Quelle est la bonne orthographe ? Si la bonne orthographe est « emporter », alors quelle est la nuance au niveau du sens ?
Je vous remercie
Cordialement
Nicolas
Dans son manuscrit (http://www.bovary.fr/corpus/221/jpg/def_0_011.jpg), Flaubert utilise bien « emporté » et non « emporter » , ce qui me semble logique:
Il faut croire que nous avons affaire à plus d’un siècle (1881) de recopie d’une faute d’orthographe ! Heureusement que Jean d’Ormesson avait l’œil !
Bravo pour votre constance dans la recherche des pièces originales. La question des différentes éditions et rééditions d’un texte est un sujet des plus distrayants et qui réserve souvent beaucoup de surprises.
L’orthographe d’un texte publié est depuis l’origine de l’imprimerie de la responsabilité de l’éditeur (jadis via l’imprimeur qui disposait des correcteurs juste avant la composition finale). Les auteurs ont rarement eu de l’intérêt pour cette « science des ânes ».

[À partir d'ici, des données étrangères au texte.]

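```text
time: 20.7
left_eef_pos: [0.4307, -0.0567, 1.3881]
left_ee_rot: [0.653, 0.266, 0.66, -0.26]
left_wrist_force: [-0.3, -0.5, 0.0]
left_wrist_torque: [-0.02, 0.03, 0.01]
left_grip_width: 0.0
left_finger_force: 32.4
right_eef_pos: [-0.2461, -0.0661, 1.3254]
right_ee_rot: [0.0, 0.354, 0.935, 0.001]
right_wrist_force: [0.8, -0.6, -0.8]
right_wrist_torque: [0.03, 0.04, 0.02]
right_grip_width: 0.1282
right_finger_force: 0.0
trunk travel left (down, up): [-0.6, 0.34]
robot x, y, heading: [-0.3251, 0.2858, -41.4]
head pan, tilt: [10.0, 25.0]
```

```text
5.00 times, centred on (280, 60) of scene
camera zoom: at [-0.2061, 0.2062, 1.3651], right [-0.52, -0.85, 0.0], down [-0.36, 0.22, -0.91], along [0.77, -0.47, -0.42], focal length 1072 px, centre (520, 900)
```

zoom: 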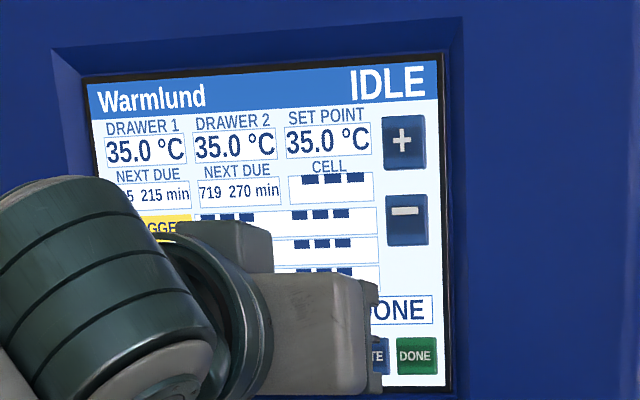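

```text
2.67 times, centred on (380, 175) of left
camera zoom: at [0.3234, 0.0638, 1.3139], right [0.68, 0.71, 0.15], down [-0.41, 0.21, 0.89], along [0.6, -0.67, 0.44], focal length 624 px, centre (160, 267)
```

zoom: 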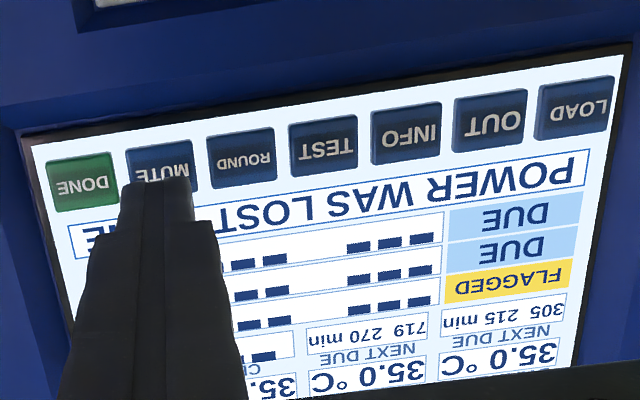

Tous les ouvrages anciens (Rabelais, Corneille et tant d’autres) ont maintes fois été remaniés pour les remettre en phase avec les modes d’une époque. Chaque nouvelle édition du Dictionnaire de l’Académie était une occasion de mettre à jour les textes et la dernière cuvée ( 9e édition en cours et rectifications de 1990) amènera normalement le même phénomène. Le problème est que de nos jours la circulation incontrôlée de documents électroniques amène la diffusion de copies pirates et parfois pleines d’erreurs. Nous avons changé d’époque…
A la réflexion, je crois saisir la nuance. On peut dire « se sentir tomber » ou « se sentir pousser des ailes ». J’aimerais avoir des retours d’autres personnes malgré tout…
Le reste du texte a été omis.